Are you sure that the pregnancy test isn't defective?
Imagine being 16 years old, having sex with a boy one time, and realizing two months later that there's a baby developing in your womb. This is the reality in the new film Juno, when Juno MacGuff (Ellen Page, X-Men: The Last Stand) experiences the task of carrying an unexpected baby, the protagonist discovering herself and her place in a broken world.
"It all started with a chair" is the opening line of the film, a love-comedy that takes two sexually active teenagers, throws them into an unexpected situation and watches the wheels come off.
Juno and Paulie Bleeker (Michael Cera, Superbad) are good friends and band members who share an unspoken attraction. After their pre-planned sex leads to unplanned pregnancy, the conflict is set for the characters to develop and react to the problem at hand. Juno's attitude about the whole thing in the beginning of the movie is nonchalant, and her best friend Leah (Olivia Thirlby, Margaret) does nothing but joke about it, never taking it seriously.

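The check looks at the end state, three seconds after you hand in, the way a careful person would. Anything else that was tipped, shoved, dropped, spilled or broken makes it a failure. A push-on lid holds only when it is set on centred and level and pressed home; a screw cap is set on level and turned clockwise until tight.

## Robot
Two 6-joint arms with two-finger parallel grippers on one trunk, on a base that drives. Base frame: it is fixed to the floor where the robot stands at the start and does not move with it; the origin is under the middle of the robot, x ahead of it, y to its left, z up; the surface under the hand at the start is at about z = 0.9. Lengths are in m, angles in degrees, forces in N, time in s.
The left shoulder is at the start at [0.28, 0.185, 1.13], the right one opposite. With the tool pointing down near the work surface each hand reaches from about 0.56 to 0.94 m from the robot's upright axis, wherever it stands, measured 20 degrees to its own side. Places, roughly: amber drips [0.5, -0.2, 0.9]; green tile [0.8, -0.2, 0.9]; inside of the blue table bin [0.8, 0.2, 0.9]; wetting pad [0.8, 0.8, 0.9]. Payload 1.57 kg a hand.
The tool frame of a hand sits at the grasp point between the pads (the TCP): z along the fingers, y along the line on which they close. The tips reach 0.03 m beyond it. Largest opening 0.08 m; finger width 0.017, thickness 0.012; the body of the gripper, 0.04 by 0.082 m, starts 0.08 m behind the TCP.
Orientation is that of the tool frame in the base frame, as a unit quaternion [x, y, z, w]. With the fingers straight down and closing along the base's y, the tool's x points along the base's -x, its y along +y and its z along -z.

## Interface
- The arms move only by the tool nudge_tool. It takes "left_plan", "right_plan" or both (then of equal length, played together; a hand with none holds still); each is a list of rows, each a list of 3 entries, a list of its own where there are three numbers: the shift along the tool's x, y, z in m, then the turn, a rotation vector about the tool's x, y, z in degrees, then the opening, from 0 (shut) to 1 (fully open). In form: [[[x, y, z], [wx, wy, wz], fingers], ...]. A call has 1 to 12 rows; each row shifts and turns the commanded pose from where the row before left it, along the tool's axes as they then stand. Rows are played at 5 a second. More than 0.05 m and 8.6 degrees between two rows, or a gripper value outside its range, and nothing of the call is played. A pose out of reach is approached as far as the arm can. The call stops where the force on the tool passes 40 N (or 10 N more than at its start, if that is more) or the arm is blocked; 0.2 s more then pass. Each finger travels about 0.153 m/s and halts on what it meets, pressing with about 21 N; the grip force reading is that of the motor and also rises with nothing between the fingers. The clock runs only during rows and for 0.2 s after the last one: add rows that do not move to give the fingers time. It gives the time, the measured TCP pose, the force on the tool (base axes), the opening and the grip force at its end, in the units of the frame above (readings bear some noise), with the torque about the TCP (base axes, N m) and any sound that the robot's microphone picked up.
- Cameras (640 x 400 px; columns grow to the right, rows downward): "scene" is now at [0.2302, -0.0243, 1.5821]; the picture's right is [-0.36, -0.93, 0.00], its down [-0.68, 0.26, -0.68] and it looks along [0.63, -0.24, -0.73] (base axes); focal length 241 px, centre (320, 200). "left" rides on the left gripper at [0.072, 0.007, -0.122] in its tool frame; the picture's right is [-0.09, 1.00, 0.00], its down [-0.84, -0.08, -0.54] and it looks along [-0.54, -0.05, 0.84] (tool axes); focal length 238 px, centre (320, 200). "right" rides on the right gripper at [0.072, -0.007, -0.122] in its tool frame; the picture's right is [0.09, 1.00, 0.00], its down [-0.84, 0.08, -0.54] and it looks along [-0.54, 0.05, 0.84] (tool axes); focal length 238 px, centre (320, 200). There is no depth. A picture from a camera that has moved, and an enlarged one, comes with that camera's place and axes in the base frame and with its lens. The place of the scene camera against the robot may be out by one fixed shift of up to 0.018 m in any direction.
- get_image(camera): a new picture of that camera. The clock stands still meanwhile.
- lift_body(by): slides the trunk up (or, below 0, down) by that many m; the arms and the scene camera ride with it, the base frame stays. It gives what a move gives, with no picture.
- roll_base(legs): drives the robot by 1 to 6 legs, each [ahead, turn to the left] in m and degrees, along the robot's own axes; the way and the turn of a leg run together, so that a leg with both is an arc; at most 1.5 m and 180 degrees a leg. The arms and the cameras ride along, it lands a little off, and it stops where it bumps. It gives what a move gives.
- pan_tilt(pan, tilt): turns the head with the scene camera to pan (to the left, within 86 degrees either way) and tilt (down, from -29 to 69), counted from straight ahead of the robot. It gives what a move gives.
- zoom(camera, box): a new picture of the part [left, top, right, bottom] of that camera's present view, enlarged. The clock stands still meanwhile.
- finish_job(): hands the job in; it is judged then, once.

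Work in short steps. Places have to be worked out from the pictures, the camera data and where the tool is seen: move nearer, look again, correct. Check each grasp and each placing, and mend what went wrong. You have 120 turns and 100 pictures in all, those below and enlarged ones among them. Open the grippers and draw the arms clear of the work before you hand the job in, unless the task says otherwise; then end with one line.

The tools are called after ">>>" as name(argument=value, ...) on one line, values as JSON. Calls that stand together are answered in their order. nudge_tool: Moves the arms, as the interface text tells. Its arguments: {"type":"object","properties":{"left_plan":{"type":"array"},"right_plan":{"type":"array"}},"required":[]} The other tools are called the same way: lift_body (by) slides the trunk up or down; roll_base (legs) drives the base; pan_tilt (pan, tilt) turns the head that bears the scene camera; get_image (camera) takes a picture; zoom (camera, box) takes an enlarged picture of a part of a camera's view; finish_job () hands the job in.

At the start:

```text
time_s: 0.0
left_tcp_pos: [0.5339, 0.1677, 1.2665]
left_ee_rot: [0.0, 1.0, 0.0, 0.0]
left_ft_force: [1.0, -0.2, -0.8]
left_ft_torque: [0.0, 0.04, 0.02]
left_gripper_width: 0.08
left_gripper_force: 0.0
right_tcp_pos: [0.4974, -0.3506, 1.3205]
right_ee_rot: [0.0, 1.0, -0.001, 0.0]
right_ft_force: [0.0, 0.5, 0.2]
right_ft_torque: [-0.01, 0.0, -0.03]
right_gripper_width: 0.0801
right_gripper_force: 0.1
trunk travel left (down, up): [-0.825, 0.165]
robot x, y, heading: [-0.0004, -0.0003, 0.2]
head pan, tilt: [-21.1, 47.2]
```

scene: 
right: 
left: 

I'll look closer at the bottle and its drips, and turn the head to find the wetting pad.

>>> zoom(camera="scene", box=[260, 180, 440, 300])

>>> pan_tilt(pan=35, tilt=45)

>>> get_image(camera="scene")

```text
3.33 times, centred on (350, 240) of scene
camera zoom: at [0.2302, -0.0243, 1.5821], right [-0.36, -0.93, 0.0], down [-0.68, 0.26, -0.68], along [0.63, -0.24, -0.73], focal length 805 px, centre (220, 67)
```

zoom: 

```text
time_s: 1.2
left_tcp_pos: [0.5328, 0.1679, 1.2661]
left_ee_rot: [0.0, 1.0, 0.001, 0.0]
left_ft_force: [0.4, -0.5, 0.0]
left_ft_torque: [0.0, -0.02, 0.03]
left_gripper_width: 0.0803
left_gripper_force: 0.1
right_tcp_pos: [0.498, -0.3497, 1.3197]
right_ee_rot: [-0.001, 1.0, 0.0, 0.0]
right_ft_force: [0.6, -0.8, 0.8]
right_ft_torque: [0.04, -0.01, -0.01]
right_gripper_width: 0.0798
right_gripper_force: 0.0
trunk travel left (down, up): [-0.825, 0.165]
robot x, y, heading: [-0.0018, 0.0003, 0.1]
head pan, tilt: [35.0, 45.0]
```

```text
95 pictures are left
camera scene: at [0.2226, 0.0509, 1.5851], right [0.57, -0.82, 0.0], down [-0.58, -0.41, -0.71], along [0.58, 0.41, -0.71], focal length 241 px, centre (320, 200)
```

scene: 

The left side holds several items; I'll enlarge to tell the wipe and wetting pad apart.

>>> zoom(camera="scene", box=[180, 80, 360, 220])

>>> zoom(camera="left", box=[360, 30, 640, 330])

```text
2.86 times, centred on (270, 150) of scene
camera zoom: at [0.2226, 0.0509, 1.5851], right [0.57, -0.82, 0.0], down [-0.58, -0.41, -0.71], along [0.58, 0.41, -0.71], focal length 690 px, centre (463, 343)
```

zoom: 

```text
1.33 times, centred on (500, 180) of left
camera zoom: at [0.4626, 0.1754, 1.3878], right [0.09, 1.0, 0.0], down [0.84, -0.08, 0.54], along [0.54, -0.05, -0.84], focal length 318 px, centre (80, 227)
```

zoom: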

As the whole film revolves around a young, high school teenager getting pregnant, the actual baby is the smallest part of the movie. What viewers are shown is a world full of broken families and immature young kids acting older than they psychologically are.
The humor sits somewhere between Napoleon Dynamite and Judd Apatow's (Knocked Up) cult television series Freaks and Geeks. The rampant use of teenage lingo makes the movie difficult to understand at times, but works in the context of the story, the high school world presented as something difficult to comprehend.
Even telling her father Mac MacGruff (J. K. Simmons, Thank You For Smoking) and her stepmother Bren (Allison Janney, Hairspray) that she's pregnant is accepted rather easily, accompanied with jokes right off the bat. It's not until Juno exits the frame that the brutally serious, parental side of the problem is shown.
Director Jason Reitman (Thank You For Smoking) incorporates the roles of adults and teenagers as a major theme in the film and succeeds in doing so. Page's Juno is a very mature kid who takes on a pregnancy and makes the most of it. Her parents take the blow and roll with it in a mature manner, lightening up a touchy situation.
The young girl eventually decides to give the baby up for adoption; she looks in the Pennysaver for willing parents to take care her child. She decides on a supposedly perfect couple, Vanessa Loring (Jennifer Garner, The Kingdom) and Mark Loring (Jason Bateman, Mr. Magorium's Wonder Emporium). After meeting the couple, Juno builds a special connection with Mark.
Juno and Mark start spending time together and a passion starts to develop between them. Mark is an adult who will not grow up, still trapped in younger days. This attraction between Juno and Mark complicates the initially comfortable film, deepening the themes through this potentially controversial relationship.
The synopsis or general trailer may suggest that the film is just another quirky, indie film with a hip soundtrack, but those who take the chance will experience an original story that induces laughs and tears throughout while touching on an angle of adolescence that few filmmakers are bold enough to showcase.